Ab Montag finden 130 Millionen Haushalte in aller Welt den neuen Ikea-Katalog im Briefkasten

Hofheim . „Sten“ hat ausgedient. Wenn Möbelkäufer ab kommenden Montag den neuen Katalog des schwedischen Einrichtungshauses Ikea aus ihrem Briefkasten angeln, werden sie auf den 368 Seiten das kultige Kellerregal vergeblich suchen. In deutsche Untergeschosse, so hat es die Konzernzentrale im schwedischen Älmhult entschieden, soll ab sofort „Gorm“ einziehen.

Im Rahmen der größten Marketingaktion seiner 60jährigen Geschichte wird Ikea 130 Millionen der bunten Preislisten für Billy, Klippan und Co. rund um den Globus verteilen – zehn Prozent mehr als im Vorjahr. Die meisten der Kataloge landen in den Postfächern der Verbraucher von Australien bis Spanien, von Polen bis nach Amerika „Die Kataloge sind bis auf wenige Ausnahmen identisch", sagt Ikea-Managerin Petra Schmidt in der Deutschland-Zentrale im hessischen Hofheim. Längst ist das stets in den schwedischen Nationalfarben gewandete Möbelhaus zu einer weltweiten Marke geworden. Seit neustem offeriert der bei Heimwerkern beliebte Einrichter seine Sofas und Küchenregale sogar in Moskau und Shanghai.
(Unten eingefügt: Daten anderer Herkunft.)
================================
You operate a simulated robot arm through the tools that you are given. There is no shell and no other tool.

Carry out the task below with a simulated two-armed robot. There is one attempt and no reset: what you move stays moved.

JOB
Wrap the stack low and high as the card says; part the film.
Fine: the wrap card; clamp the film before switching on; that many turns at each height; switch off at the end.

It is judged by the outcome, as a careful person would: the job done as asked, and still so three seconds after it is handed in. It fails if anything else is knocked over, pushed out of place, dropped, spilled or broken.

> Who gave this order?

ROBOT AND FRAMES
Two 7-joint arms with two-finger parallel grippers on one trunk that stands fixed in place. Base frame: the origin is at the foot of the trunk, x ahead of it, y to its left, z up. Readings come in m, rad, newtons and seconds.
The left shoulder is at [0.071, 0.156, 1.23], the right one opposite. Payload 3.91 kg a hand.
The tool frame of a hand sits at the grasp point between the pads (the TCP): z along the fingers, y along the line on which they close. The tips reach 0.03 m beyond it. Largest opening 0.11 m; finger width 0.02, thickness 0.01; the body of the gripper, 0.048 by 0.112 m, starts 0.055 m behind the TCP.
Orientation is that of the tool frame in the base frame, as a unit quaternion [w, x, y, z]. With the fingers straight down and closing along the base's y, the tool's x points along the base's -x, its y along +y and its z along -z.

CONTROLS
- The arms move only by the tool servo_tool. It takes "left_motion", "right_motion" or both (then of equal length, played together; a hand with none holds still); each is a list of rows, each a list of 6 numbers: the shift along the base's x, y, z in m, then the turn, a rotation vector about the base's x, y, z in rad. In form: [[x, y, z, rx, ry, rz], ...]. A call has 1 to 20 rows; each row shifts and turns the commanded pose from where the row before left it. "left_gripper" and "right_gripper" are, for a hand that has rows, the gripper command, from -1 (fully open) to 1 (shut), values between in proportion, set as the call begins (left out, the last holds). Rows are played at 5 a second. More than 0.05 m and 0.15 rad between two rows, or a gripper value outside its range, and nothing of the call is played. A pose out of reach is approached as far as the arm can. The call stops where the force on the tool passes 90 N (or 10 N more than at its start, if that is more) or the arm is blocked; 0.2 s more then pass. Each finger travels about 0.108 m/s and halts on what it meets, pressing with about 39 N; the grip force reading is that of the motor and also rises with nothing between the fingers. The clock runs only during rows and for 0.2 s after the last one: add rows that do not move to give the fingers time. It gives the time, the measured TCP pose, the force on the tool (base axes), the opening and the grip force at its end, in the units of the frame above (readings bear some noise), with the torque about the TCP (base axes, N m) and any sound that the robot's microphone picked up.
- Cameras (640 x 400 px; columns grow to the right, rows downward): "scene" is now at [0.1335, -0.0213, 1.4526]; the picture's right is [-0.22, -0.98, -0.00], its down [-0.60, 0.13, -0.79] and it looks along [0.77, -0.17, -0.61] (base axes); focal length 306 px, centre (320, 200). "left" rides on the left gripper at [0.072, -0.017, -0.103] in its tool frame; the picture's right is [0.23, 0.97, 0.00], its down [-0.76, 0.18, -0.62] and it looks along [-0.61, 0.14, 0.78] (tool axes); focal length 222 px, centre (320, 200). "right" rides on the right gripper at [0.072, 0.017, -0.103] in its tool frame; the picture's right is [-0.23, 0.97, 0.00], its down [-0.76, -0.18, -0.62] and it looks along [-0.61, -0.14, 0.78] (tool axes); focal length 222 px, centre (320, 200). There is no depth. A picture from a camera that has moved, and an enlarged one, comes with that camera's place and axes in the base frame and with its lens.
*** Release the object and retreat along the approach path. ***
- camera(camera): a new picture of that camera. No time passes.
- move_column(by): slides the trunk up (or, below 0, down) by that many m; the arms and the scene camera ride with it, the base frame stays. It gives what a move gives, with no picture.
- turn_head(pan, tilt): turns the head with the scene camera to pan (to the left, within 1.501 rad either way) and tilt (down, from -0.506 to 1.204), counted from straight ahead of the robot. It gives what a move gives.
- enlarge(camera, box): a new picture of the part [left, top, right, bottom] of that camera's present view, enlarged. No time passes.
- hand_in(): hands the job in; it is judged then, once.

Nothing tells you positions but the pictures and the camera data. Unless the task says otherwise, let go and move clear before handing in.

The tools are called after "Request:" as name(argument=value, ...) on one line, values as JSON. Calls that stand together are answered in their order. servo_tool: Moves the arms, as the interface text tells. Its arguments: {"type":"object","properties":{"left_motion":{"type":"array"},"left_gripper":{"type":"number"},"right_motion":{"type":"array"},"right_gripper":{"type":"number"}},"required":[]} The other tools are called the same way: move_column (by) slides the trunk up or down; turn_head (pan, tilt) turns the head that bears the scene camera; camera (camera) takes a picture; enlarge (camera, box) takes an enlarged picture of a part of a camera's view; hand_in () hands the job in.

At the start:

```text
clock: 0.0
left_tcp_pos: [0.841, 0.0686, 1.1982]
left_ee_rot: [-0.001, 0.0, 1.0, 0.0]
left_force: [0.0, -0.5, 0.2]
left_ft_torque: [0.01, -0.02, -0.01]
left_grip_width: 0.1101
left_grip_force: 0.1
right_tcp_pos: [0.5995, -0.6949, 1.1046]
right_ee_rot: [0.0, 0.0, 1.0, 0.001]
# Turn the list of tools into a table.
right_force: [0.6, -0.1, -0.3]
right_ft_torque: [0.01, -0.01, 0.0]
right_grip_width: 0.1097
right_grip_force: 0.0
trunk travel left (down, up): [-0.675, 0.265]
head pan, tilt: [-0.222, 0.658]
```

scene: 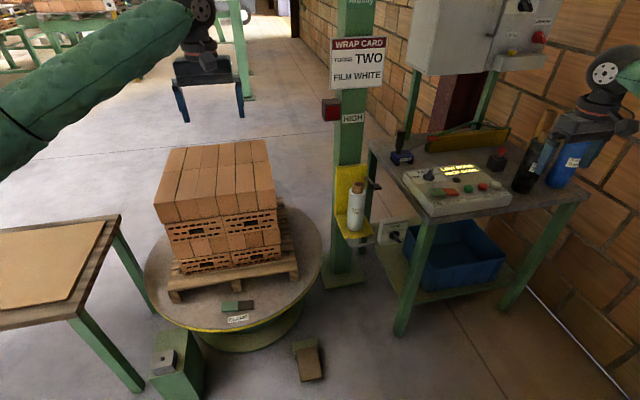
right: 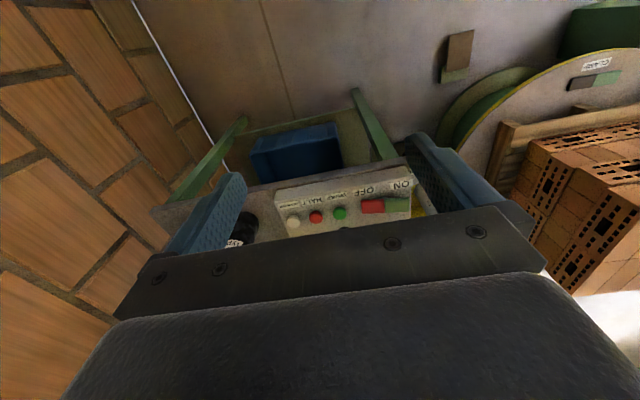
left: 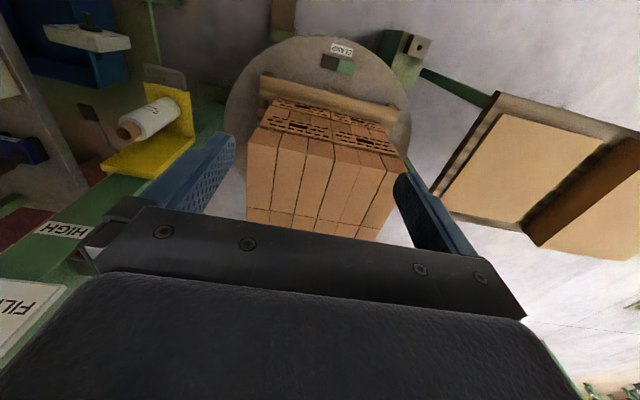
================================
Der gratis verteilte Katalog, der jährlich in 31 Ländern und 23 Übersetzungen erscheint, dürfte bei der Auflagenzahl sogar Bibel und Koran schlagen. Damit niemand vorzeitig mit dem neuen Werk in einem der Häuser auftaucht, lagern die Prospekte bis zum 25. August gut verschlossen in den Hallen Dutzender Verteilfirmen. 27 Millionen Stück haben die Schweden allein für die 30 deutschen Standorte drucken lassen, eine Million mehr als 2002. Bis in die 90er Jahre hinein ließ Ikea-Gründer Ingvar Kamprad seine 1951 erfundene Verkaufshilfe in Deutschland mit der Post verteilen. Zu teuer und zu langsam, meinte das Management in Hofheim. Heute vergibt jede einzelne deutsche Filiale den Job an einen privaten Zusteller aus der Region.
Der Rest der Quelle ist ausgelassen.